Sermon – February 14, 2021
There are many times that the Bible speaks to us about things that, if we’re being honest, have no immediate application for us. Many of you have no children, yet we still think it wise to read and preach passages related to parenting from Proverbs and Ephesians. For many in America, passages dealing with persecution and suffering are the same. We might not experience those problems right now – but they serve as warnings to prepare us for times of trial, if they come. We may be like Esther, separated from the evil that befalls others, but that should not mean that we cannot respond! What is our response to suffering?

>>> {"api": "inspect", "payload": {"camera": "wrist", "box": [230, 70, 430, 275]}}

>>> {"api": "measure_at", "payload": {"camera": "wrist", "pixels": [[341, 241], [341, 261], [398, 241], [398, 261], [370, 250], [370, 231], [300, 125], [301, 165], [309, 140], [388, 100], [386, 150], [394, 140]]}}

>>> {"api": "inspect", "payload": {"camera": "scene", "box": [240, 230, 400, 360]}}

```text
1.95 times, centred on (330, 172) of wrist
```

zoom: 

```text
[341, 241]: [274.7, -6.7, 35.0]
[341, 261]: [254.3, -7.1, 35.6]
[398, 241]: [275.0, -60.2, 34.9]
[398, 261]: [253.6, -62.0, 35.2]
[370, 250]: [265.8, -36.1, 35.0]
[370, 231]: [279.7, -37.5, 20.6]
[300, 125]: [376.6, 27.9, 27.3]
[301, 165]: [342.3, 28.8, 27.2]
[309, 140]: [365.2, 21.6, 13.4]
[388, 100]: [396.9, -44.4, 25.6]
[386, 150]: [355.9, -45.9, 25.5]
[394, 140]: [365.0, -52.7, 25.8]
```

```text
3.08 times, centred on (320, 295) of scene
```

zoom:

Mordecai’s first response, and sustained response, to the tragic edict is lamentation. I doubt that this would be the first response of many of us. Yet, the passage is indeed enveloped by lamentation. I wonder if we are more like Ahasuerus than Mordecai – trying to block out all that is bad, and all demonstrations of sadness, as though there were no things to be saddened by in the world. Yet our world is filled with evil and sin – and we therefore ought to lament more than we often do.
But why should we? Not because it is therapeutic, or a good cultural practice. Rather, we do so because we have learned from Scripture that we ought to do so! The pattern followed here matches Joel, which indicates, to my mind, that both Mordecai and Esther have themselves learned from Scripture. Let us do the same!
Esther’s sending of clothes to Mordecai is often seen as a simplistic cry for him to cheer up. But it can also be taken as an act of love for him. Whether it was to cheer him up or give him clothing that he might come to Esther, it demonstrates Esther’s desire for his good and joy. What’s more, when she hears of his distress, she herself takes on that distress. Let us love like this! Let the pains of your brothers and sisters be your own – for that is indeed what we are called to in the body of Christ!
Esther, like many of us, is somewhat insulated from the sufferings of others. Yet, she does not blow off that suffering, or imply that it doesn’t matter to her until it knocks on her door. Rather, she patiently listens to the complaint and lamentation of Mordecai. We may desire to love, but we must be willing to listen first.
Finally, Esther begins to lead. She, not Mordecai, is the hero of the book for she is the one that best imitates Christ. She, a royal figure distanced from the suffering of the people, nevertheless puts her life on the line to save her people. Thus, she leads her people by serving them. Even her commands are present to secure the ends of salvation for her people. Let us lead in the same manner – by serving one another in love.